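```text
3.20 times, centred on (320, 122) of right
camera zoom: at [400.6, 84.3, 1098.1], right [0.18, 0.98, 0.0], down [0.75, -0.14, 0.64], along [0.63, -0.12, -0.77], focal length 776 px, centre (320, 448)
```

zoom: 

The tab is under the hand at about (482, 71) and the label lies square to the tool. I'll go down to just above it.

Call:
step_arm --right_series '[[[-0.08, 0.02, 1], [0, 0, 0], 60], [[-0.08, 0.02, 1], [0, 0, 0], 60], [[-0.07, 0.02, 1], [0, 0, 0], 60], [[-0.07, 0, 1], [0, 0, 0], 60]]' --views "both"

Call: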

____________

- TASK STATEMENT
Copy out the whole listing exactly as written. Give them as a JSON list of strings, one for each line, with blank lines left out.

- THE RESPONSE
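[
  "```text",
  "3.20 times, centred on (320, 122) of right",
  "camera zoom: at [400.6, 84.3, 1098.1], right [0.18, 0.98, 0.0], down [0.75, -0.14, 0.64], along [0.63, -0.12, -0.77], focal length 776 px, centre (320, 448)",
  "```",
  "zoom: ",
  "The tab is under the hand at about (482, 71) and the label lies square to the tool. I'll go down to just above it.",
  "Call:",
  "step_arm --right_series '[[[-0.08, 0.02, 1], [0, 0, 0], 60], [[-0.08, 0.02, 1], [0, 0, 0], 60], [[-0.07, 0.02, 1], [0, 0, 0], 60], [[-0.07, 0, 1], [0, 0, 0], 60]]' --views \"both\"",
  "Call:"
]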